The CETA had irregular expenditure in the 2018/19 financial year. This was caused by the unauthorised upward adjustment of salaries, which had bloated its wage bill. This irregular expenditure had resulted in litigation between the CETA and employees represented by labour unions. The SETA sought to recover monies from the unauthorised salary adjustments, by declaratory order. It was also in the process of issuing a summons to the CEO, who oversaw these payments. Disciplinary action had been taken against four senior employees at the CETA who had implemented the unauthorised instructions of the CEO. The CETA would also investigate the alleged forgery of the CEO’s signature on four letters, after the CEO had denied signing documents that would authorise the adjustment of salaries.

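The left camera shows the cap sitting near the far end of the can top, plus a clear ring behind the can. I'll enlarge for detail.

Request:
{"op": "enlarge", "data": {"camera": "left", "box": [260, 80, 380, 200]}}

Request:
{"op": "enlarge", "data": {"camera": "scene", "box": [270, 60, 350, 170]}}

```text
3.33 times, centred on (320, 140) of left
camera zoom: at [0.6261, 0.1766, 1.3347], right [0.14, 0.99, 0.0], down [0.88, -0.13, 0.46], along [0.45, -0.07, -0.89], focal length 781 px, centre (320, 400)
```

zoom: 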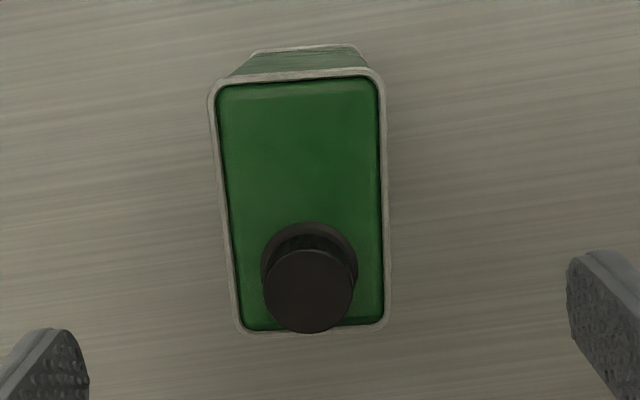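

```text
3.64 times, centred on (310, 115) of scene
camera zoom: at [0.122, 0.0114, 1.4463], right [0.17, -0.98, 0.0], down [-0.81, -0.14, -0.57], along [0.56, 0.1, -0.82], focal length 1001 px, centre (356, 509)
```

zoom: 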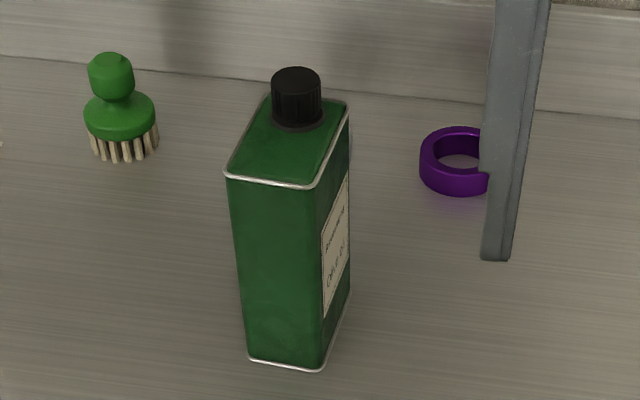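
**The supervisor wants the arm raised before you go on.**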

Mr Mfebe described the seriousness of this matter and recalled several meetings where labour unions had disrupted board meetings, carrying knobkerries, sjamboks and tyres. The CEO had been advised by the Board to report this matter to the South African Police Service (SAPS), and be issued with a case number. The Board was considering submitting this investigation to the Office of Serious Economic Crimes and the National Prosecuting Authority (NPA), and emphasised that had the Board not intervened in time, the CETA would have lost more the R12 million.
He suggested that the CETA needed to deal with three aspects of this issue. Firstly, it needed to be stabilised to deal with its mandate and restore governance. Employer and employee relations had to be mended, after salary packages had been increased by almost 40%. He acknowledged the urgency of this matter -- it was reported that an employee had committed suicide as a result of these events. The legal implications involved looking at issues of dishonesty, forgery, maladministration and conflict of interest, and would for instance require the CEO to recuse himself in order to allow the investigations to take place without his interference.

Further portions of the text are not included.